Is there any recommended Browser for Windows?



which browser would you recommend from a privacy point of view, that doesn’t track you and that provides a good User Experience for our day to day internet tasks? (as a user who used Chrome)

Thx for your feedback!


@ab, I would recommend Brave as a general purpose browser. It’s Chromium-based. They have ad-blocking by default as well as HTTPS everywhere. They also have preliminary techniques like fingerprinting protection, as well as standard Chrome features like private browsing. The financial model for Brave suggests using Brave Ads (replacement for website ads that don’t track you) but you can switch this to just block all ads if you choose.

Just a fan of the product and hoping this is helpful. Interested in hearing other responses!


Do you know if Brave ads are tracking? Their model seems very similar to AdBlock Plus in this sense. (I am largely unfamiliar with Brave, except for the involvement of Brendan Eich–of whom I am not a big fan.)


I would say either Firefox (with some extensions) or Brave.

Firefox is the one I can recommend based on personal experiences. My whole family uses it either as primary browser on Windows or secondary browser on Mac. It’s a reliable browser and given that most other services like password managers offer extensions for Firefox it is highly flexible. Little downside, for privacy you have to install some extensions manually. I use and highly recommend uBlock Origin, HTTPS everywhere and CanvasBlocker.

Brave is a very interesting product. It’s easier in the sense that those privacy protections are built-in. Some password managers are already built-in as well, but as of today it does not support extensions in general (which can be a downside). As far as I know it’s planned for the v1 release. Brave’s business model is definitely interesting (see FAQ for further infos, but I haven’t invested enough time into this yet to come to a final conclusion.

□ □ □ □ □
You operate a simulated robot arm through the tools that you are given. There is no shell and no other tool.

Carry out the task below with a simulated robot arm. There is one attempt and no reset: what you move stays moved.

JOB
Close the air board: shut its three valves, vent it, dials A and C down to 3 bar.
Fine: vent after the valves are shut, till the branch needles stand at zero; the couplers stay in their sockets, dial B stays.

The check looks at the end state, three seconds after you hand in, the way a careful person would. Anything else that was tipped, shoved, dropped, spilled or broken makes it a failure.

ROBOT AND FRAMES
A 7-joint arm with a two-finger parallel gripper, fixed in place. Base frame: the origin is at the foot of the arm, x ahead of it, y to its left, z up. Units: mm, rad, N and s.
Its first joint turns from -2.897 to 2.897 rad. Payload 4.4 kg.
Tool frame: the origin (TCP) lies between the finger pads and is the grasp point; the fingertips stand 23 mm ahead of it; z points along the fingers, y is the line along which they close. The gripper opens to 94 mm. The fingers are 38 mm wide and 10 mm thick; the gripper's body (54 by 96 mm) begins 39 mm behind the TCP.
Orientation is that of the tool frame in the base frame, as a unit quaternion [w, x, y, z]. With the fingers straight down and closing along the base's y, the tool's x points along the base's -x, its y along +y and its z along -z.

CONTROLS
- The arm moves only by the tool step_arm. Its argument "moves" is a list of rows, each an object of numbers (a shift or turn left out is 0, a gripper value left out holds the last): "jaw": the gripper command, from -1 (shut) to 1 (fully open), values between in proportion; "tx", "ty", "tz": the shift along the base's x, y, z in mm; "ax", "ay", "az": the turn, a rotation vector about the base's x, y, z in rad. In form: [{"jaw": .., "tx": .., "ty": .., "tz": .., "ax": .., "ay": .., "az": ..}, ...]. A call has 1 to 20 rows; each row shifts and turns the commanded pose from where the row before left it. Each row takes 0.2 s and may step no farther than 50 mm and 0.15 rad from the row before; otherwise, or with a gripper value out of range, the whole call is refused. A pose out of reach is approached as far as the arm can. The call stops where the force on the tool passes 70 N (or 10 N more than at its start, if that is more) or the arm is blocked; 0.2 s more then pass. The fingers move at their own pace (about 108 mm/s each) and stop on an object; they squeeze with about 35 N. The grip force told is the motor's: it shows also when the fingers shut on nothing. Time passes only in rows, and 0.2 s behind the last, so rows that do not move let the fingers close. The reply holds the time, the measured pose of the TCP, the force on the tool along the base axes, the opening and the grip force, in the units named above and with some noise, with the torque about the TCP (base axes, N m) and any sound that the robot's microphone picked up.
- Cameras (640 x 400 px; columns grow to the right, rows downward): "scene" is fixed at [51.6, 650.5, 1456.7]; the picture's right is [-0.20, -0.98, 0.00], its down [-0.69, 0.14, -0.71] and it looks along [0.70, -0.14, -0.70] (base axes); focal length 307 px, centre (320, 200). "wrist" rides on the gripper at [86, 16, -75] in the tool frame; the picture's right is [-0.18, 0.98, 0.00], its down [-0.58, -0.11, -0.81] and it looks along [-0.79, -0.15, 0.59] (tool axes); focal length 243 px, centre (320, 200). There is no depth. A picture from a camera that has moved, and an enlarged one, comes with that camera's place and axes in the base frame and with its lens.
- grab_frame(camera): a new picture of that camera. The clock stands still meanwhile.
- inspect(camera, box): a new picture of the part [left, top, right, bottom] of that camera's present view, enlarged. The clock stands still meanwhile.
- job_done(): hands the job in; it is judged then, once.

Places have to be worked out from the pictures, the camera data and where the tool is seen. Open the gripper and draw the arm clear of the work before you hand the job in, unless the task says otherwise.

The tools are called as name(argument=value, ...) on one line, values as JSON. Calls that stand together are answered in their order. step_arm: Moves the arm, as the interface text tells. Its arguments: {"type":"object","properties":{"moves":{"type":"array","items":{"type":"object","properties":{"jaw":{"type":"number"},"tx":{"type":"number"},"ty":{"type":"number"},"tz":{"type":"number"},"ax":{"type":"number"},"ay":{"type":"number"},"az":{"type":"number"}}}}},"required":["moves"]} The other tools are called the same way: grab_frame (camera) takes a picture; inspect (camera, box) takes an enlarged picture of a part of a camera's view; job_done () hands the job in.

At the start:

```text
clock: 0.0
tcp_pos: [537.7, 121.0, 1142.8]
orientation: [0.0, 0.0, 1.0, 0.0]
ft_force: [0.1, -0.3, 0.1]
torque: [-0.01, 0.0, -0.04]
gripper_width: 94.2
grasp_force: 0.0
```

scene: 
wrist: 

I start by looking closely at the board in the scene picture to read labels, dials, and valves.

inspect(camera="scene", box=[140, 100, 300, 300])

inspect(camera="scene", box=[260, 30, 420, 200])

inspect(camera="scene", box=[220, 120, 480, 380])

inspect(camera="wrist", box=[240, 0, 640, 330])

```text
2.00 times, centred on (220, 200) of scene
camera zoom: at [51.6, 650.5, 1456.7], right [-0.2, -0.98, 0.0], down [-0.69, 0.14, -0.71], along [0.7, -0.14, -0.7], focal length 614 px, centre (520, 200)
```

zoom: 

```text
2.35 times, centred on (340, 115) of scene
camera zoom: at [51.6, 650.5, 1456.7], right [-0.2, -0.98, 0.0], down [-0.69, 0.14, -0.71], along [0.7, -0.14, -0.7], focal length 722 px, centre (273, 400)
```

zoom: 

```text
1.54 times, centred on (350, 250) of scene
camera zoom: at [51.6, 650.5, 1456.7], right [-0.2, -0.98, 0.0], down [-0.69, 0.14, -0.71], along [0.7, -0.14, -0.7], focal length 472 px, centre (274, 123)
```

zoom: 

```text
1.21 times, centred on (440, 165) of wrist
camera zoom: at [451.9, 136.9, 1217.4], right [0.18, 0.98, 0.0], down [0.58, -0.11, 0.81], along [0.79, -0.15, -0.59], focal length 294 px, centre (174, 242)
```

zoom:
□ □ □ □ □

The FAQ also answer @laura’s question about tracking. In general, ads are targeted but the targeting and analysis of user behavior happens only on the device itself. They also plan to whitelist ads that meet some “quality standards” (“non-intrusive, not tracking, …”) and say that won’t charge fees for getting on that list.


Mozilla is a not for profit organization. So I suggest Of course in combination with privacy add-ons: - for good default settings - for tracker blocking
and maybe - defaults connections to https - cookies - cdn


Thx for all the feedback, I will be testing brave (if it’s true that the “tracking” takes place on the device itself) and I always had firefox installed. I think I’ll give it another try.


What do you think about Opera and its included VPN?


I would not trust Opera. They’ve been doing some other shady stuff lately, and their VPN is more of a proxy.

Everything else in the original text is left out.